◆ Passage given
---

Старела мамушка, почернел от свечных восковых капелей памятный Часовник. Мамушка пела уже не песни мира, а строгие стихиры о реке огненной, о грозных трубных архангелах, о воскресении телес оправданных. За пять недель до своей смерти мамушка ходила на погост отметать поклоны Пятнице Параскеве, насладиться светом тихим, киноварным Исусом, попирающим врата адовы, апосля того показать старосте церковному, где похоронить ее надо, чтобы звон порхался в могильном песочке, чтобы место без лужи было. И тысячецветник белый, непорочный из сердца ея и из песенных губ вырос.
Мне же она день и час сказала, когда за ее душой ангелы с серебряным блюдом придут. Ноябрь щипал небесного лебедя, осыпал избу сивым неслышным пухом. А как душе мамушкиной выдти, сходился вихрь на деревне: две тесины с нашей крыши вырвало и, как две ржаных соломины, унесло далеко на задворки; как бы гром прошел по избе…
Мамушка лежала помолодевшая, с неприкосновенным светом на лице. Так умирают святые, лебеди на озерах, богородицына трава в оленьем родном бору…Мои — Избяные песни — отражают мое великое сиротство и святыню-мать. Избяной рай остался без привратника; в него поселились пестрые сирины моих новых дум и черная сова моей неизглаголанной печали. Годы не осушили моих глаз, не размыкали моего безмерного сиротства. Я — сирота до гроба и живу в звонком напряжении: вот, вот заржет золотой конь у моего крыльца — гостинец Оттуда — мамушкин вестник.
Все, что я писал и напишу, я считаю только лишь мысленным сором и ни во что почитаю мои писательские заслуги. И удивляюсь, и недоумеваю, почему по виду умные люди находят в моих стихах какое-то значение и ценность. Тысячи стихов, моих ли или тех поэтов, которых я знаю в России, не стоят одного распевца моей светлой матери.
За свою песенную жизнь я много видел знаменитых и прославленных людей. Помню себя недоростком в Ясной Поляне у Толстого. Пришли мы туда с рязанских стран: я — для духа непорочного, двое мужиков под малой печатью и два старика с пророческим даром.
Толстой сидел на скамеечке, под веревкой, на которой были развешаны поразившие меня своей огромностью синие штаны.

---

◆ Given entries
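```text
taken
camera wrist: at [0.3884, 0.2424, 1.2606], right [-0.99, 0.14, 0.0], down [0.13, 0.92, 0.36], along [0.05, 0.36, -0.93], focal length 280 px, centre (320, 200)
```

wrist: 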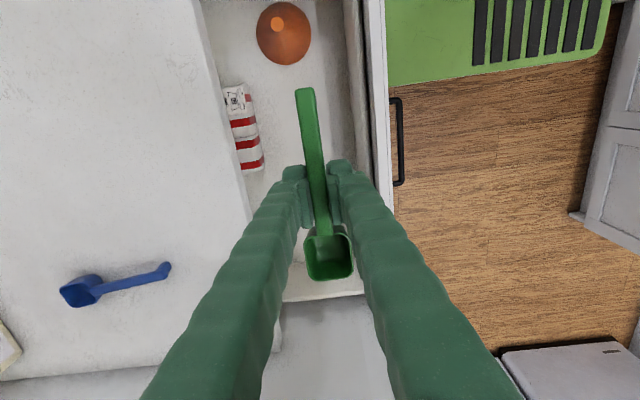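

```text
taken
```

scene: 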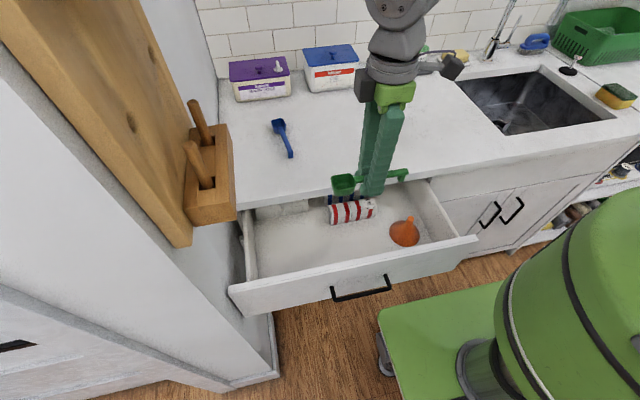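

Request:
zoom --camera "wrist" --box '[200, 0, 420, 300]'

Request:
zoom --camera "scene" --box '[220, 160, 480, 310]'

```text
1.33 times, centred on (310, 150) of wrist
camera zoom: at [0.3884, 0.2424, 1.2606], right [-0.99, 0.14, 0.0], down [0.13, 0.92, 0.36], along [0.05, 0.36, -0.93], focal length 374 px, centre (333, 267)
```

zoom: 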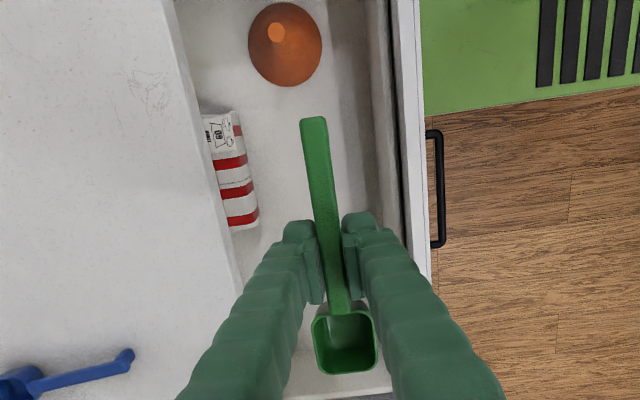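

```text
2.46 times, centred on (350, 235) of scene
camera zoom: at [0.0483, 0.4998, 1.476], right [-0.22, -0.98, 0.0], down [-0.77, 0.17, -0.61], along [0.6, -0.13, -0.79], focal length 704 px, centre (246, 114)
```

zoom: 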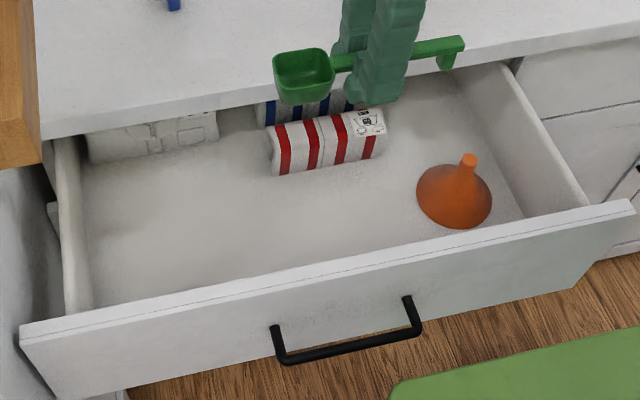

---

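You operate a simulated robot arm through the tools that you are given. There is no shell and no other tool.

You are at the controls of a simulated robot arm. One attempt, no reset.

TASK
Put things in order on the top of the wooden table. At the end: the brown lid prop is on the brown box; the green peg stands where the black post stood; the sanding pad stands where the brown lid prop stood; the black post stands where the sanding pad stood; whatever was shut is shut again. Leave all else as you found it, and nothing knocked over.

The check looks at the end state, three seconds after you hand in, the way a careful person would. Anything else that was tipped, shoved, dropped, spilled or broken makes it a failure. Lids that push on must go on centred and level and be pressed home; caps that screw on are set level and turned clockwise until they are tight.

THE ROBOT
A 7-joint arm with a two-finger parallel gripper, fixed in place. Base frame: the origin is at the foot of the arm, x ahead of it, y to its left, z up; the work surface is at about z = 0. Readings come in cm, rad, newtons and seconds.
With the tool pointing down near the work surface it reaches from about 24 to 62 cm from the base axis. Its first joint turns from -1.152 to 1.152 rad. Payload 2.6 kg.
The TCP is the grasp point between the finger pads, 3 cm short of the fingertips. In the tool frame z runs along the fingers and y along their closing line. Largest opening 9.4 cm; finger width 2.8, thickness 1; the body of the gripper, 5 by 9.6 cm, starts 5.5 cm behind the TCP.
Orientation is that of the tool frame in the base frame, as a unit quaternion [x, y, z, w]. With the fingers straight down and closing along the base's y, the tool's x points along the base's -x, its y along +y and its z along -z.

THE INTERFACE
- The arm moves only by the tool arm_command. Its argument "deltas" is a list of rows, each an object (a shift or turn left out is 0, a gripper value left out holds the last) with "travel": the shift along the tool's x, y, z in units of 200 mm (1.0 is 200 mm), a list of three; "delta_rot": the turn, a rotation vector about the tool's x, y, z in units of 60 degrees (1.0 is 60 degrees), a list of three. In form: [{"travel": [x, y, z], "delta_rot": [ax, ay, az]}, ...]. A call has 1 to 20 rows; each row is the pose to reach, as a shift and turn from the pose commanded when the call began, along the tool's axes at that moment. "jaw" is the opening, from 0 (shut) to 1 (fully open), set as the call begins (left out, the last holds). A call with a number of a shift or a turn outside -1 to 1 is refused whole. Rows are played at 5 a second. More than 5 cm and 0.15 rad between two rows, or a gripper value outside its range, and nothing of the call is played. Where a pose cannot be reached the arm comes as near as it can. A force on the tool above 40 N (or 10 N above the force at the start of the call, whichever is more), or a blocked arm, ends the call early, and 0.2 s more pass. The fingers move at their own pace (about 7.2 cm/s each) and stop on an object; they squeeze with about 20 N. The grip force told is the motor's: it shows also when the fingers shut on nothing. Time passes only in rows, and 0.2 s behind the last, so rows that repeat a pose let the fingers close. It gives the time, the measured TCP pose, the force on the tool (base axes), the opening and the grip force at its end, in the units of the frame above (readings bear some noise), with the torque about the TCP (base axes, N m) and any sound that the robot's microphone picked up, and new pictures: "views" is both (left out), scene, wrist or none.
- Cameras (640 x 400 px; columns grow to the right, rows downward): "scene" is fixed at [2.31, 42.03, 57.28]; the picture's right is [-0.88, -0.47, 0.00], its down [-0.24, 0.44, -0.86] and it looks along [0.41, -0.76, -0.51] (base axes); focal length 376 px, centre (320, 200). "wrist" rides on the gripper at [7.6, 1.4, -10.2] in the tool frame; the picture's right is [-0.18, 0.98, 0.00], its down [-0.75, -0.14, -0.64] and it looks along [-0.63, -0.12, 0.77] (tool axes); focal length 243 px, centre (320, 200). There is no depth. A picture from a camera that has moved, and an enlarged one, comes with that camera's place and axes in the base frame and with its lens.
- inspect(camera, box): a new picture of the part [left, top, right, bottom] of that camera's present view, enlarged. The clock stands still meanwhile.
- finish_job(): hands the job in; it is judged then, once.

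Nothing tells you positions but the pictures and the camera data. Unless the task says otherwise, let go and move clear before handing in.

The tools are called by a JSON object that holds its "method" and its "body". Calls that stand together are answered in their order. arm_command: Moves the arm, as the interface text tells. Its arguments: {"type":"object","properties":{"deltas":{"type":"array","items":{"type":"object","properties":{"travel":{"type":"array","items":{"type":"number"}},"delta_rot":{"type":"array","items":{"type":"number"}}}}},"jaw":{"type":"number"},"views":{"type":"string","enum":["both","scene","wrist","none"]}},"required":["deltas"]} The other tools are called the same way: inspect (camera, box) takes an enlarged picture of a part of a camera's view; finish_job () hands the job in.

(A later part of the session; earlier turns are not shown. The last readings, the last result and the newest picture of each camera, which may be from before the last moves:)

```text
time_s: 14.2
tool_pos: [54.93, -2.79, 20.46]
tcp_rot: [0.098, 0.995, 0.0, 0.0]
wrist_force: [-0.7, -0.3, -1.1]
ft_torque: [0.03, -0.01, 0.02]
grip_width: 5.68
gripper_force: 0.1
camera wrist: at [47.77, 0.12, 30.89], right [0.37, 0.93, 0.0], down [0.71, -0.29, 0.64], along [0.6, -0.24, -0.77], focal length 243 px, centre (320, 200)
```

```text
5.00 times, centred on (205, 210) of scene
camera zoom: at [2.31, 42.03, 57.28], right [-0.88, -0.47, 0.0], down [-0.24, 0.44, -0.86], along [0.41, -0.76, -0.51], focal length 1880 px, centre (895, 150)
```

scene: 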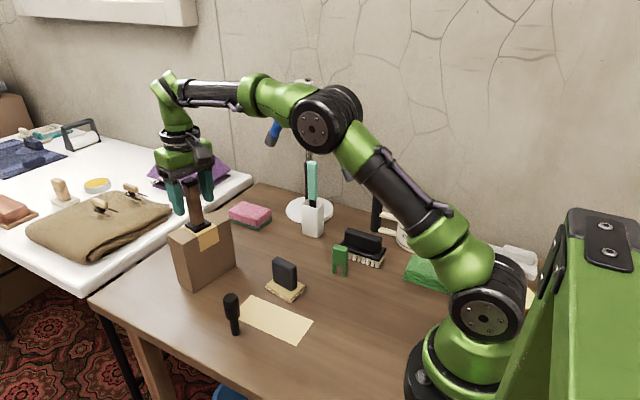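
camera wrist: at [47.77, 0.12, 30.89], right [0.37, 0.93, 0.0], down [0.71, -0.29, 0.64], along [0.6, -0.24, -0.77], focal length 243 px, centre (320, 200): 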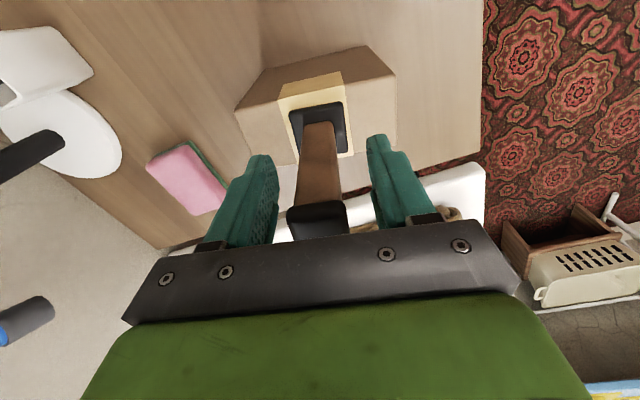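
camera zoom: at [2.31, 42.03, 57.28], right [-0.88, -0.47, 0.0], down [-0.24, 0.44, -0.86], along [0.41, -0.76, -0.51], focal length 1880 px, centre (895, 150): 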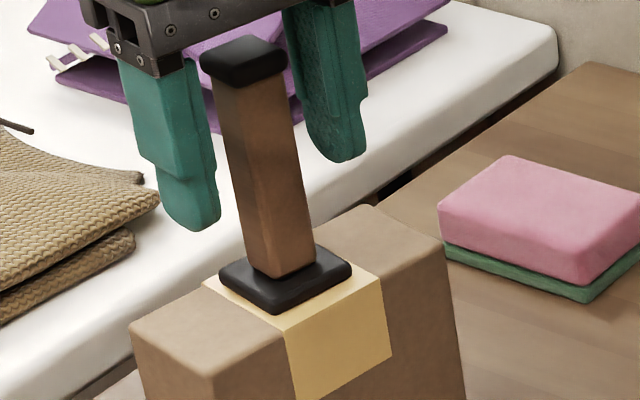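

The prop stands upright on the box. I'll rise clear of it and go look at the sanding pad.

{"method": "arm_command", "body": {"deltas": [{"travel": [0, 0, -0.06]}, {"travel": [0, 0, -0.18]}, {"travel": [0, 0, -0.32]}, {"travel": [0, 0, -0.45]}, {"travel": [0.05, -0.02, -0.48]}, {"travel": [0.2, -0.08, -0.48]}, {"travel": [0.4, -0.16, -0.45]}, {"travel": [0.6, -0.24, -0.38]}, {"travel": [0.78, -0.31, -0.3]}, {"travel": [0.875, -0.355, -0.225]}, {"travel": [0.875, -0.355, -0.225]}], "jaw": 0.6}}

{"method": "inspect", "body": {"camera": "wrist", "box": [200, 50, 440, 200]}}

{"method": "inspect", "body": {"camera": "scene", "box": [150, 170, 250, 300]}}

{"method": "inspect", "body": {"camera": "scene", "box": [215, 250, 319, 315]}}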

---

Go on with the passage given that begins "Старела мамушка, почернел" from its last line.

Кое-как разговорились. Пророки напирали на «блаженни оскопившие себя», Толстой торопился и досадливо повторял: Нет, нет.. — Помню его слова: Вот у вас мальчик, неужели и его по вашему испортить? — Я подвинулся поближе и по обычаю радений, когда досада нападает на людей, стал нараспев читать стих: На горе, горе Сионской… — , один из моих самых ранних Давидовых псалмов. Толстой внимательно слушал, глаза его стали ласковы, а когда заговорил, то голос его стал повеселевшим: Вот это настоящее…Неужели сам сочиняет?..-
Больше мы ничего не добились от Толстого. Он пошел куда-то вдоль дома…На дворе ругалась какая-то толстая баба с полным подойником молока, откуда-то тянуло вкусным предобеденным духом, за окнами стучали тарелками…И огромным синим парусом сердито надувались растянутые на веревке штаны.
Старые корабельщики со слезами на глазах, без шапок шли через сад, направляясь к проселочной дороге, а я жамкал зубами подобранное под окном яснополянского дома большое с черным бочком яблоко.
Мир Толстому! Наши корабли плывут и без него.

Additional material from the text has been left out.